### SOURCE
For the past several months I’ve had no job, by choice. This has been hard on my finances, but it’s provided me an opportunity to consider lots of interesting and unconventional ideas for the future.

Make BMOW a career.

My first instinct was to turn the BMOW projects into a self-financing operation, creating a micro-business from the sales of project hardware and advertising revenue from the web site’s content. You’re probably already familiar with many such operations, like Evil Mad Science, Dangerous Prototypes, and Modern Device. I may still give this a shot, but my guess is that BMOW projects are best off remaining as a hobby. I’d hate to be forced to make all my projects “useful” in a commercial sense. I doubt there’s much market for hand-made 8-bit computers, for example, even if designed as an educational kit for nerds. And I don’t like the idea of filling the web site with a bunch of advertising crap.

Find an electronics job.

If turning BMOW into a business isn’t the answer, then maybe an engineering job at a hardware or electronics company is a better solution. The San Francisco Bay Area is a pretty good place to find such companies, after all. I looked into the options in this space, but came away disappointed. Without an electrical engineering degree or any past professional experience working in electronics, I would have to argue my qualifications based solely on my hobby project experience. Some companies might consider that favorably, but most would not. And even if I could land an EE job, a hands-on hardware engineer role would be something of a step backwards on the career ladder for me. Better would be a technical management job at a company making hardware or software/hardware products, but I don’t think anyone would hire me to do that without past domain-specific professional experience.

### DIRECTIVES
• 1. Quote the source word for word, starting at "For the past" and ending with "Make BMOW a career.".
• 2. Take up the source again after its last words.

### PROVIDED DATA

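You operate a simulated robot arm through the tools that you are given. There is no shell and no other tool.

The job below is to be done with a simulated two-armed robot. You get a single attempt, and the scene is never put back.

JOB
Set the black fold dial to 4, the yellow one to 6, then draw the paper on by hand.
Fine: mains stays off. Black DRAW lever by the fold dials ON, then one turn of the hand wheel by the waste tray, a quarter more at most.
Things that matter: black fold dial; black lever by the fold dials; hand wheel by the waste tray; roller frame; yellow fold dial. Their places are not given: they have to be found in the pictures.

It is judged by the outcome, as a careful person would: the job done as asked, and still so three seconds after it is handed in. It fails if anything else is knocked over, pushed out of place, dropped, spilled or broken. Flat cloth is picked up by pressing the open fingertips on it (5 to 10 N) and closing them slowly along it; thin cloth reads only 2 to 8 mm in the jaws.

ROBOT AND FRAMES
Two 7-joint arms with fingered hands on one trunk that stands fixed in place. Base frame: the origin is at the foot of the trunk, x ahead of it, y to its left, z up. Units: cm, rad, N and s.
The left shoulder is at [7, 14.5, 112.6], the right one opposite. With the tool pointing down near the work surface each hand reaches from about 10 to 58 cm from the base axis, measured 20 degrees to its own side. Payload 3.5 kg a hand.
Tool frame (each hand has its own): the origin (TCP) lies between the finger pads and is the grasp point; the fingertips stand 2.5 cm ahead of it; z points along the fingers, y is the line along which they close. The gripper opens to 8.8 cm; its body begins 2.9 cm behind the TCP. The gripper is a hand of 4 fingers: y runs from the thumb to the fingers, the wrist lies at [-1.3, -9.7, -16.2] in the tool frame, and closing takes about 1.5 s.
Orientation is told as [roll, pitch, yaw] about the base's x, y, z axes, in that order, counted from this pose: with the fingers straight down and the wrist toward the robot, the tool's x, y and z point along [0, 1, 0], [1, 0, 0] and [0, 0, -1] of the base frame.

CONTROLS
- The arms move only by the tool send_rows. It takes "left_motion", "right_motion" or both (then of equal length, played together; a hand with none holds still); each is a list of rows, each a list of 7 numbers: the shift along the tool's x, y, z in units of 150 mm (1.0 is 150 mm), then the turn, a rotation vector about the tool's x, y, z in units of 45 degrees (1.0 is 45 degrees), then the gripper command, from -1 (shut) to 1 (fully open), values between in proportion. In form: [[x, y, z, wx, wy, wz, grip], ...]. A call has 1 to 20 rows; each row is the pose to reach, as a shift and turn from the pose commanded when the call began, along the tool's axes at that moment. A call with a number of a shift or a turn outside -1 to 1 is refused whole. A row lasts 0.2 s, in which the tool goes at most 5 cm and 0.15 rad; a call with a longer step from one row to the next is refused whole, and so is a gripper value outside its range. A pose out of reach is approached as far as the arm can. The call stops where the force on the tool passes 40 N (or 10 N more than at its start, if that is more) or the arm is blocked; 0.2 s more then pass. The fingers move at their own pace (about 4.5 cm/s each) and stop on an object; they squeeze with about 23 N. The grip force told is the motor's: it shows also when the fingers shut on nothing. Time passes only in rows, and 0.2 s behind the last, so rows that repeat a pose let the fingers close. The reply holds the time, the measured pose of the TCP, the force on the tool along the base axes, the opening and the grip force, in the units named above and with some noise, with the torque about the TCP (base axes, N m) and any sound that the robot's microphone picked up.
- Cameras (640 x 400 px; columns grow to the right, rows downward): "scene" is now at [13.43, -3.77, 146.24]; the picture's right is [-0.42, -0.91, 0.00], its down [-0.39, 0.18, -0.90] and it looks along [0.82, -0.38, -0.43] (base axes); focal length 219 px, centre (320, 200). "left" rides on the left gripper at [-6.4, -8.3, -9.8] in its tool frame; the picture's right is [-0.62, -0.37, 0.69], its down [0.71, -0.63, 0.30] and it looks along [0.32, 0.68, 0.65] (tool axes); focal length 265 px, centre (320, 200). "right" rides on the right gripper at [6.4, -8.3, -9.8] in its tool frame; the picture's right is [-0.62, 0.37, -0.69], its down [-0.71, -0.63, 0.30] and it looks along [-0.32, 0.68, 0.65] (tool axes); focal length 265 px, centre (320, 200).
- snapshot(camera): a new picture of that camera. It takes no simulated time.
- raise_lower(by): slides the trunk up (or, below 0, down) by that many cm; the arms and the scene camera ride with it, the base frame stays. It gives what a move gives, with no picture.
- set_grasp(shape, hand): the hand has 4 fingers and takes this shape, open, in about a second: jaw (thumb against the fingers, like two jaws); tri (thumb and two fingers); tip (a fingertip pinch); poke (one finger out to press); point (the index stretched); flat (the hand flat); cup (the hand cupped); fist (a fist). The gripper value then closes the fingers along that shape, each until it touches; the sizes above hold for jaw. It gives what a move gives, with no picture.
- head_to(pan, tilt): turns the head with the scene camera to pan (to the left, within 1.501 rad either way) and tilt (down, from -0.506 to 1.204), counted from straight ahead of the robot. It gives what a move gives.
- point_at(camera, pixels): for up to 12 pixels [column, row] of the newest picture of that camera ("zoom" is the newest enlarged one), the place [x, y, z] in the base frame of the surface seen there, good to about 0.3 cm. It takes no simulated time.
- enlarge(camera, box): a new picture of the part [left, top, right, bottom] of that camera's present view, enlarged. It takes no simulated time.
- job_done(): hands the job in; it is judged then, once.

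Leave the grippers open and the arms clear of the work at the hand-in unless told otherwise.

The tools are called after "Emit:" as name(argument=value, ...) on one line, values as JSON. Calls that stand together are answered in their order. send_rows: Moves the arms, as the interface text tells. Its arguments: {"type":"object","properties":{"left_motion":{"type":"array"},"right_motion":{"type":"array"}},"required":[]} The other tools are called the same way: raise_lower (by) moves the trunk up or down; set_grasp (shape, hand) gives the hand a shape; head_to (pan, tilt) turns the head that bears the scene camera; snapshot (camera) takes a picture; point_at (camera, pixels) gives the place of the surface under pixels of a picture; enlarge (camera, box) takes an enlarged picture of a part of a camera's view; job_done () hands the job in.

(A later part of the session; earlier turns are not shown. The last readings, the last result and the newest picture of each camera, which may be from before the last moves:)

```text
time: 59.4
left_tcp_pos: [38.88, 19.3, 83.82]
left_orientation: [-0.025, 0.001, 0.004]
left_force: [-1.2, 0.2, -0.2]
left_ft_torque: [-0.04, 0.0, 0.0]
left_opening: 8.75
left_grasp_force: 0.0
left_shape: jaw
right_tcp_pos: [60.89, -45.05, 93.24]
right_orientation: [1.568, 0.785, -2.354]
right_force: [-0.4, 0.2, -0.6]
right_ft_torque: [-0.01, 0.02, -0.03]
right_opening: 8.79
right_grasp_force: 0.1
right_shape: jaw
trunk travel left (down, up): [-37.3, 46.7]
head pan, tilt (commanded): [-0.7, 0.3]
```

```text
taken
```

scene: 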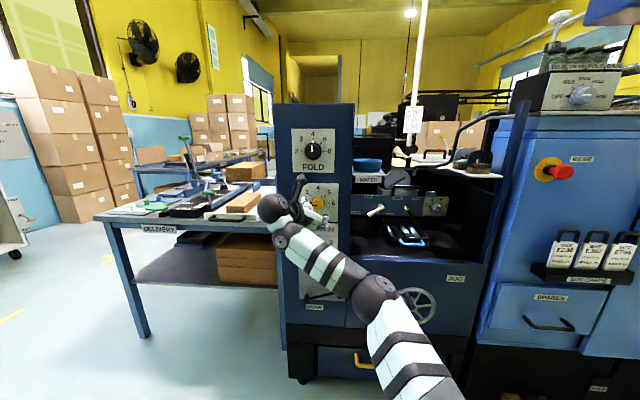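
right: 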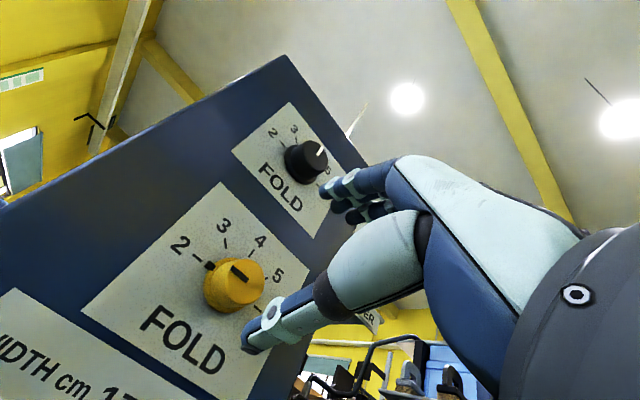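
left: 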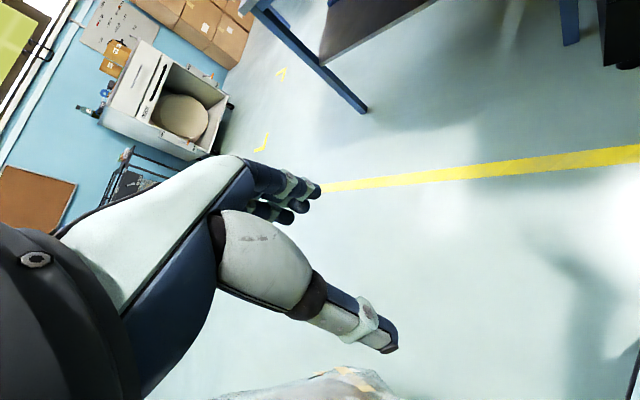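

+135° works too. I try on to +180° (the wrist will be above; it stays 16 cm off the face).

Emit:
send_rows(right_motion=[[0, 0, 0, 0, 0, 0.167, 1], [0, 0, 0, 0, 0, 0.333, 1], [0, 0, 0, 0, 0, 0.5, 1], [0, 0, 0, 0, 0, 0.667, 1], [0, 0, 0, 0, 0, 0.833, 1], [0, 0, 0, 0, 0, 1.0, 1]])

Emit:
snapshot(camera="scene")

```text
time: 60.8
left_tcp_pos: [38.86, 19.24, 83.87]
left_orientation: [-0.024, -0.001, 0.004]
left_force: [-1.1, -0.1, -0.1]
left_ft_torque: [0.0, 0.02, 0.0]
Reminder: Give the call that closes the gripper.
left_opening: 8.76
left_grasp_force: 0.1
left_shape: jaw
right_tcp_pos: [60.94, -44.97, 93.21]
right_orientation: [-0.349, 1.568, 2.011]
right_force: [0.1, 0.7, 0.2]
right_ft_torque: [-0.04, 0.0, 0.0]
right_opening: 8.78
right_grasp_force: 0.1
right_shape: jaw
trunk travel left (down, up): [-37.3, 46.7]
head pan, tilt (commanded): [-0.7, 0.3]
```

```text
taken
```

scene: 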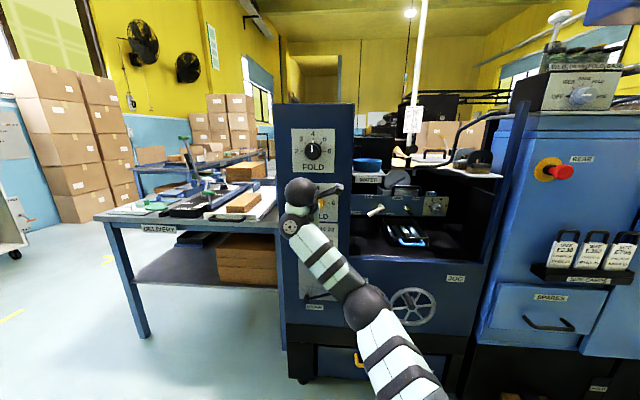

### ANSWERS IN ORDER
• 1.
For the past several months I’ve had no job, by choice. This has been hard on my finances, but it’s provided me an opportunity to consider lots of interesting and unconventional ideas for the future.

Make BMOW a career.

• 2.
Continue on the software or gaming path.

The most obvious route is to continue on my current path, and seek an interesting technical leadership role at a game developer or web-based business. In fact this is what I’ll most likely end up doing. I’m very fortunate that there are many good options for me in this area, and I have plenty of personal contacts at local companies, so it’s more a question of finding the best fit than of finding any job at all. My LinkedIn profile says I’m seeking opportunities that combine technical leadership with wider product development and business responsibilities. Translation: a software technology-oriented role that isn’t exclusively about engineering, but more about the whole product. If you’re in the San Francisco Bay Area and have any leads to share about such positions, let me know.

Bootstrap a software business.

Another option I’ve considered is building a niche software product by myself, and turning it into a small business. With low development costs (primarily just the cost of my own time), the business wouldn’t need a tremendous amount of revenue in order to be successful. I have a few ideas in particular involving casual strategy games for kids, and I may pursue one of these even while I continue to examine my other career options. Bootstrapping isn’t my preference, though. I prefer working with teams to working alone, and the quality level I could expect to hit would certainly be lower for a solo project than for something developed by a team of experienced developers. I’m also acutely aware that having a couple of game concepts doesn’t constitute a meaningful business plan.

Launch an investment-backed startup.

The startup company concept is deeply embedded in Silicon Valley’s culture, yet it was only recently that I began seriously considering it myself. Having now been an early employee (non-founder) at three startups, and having lots of friends and colleagues who’ve done it successfully themselves, I’ve slowly realized that successful founders are just smart, motivated people not very different from myself. I have a few friends at venture capital and investment banking firms to whom I could bring ideas, and many more well-placed friends-of-friends I could meet with an introduction. From a practical standpoint, then, getting my foot in the door of the startup dating game wouldn’t be difficult. Investment backing would enable hiring an experienced team to build a high-quality product, and would also bring referrals to potential cofounders with the operations, financial, and marketing skills that I lack. What’s missing is a compelling product idea, and perhaps another cofounder or two with a complementary background to my own. I’ll be working on both of those needs over the next few weeks.

Been there, done that?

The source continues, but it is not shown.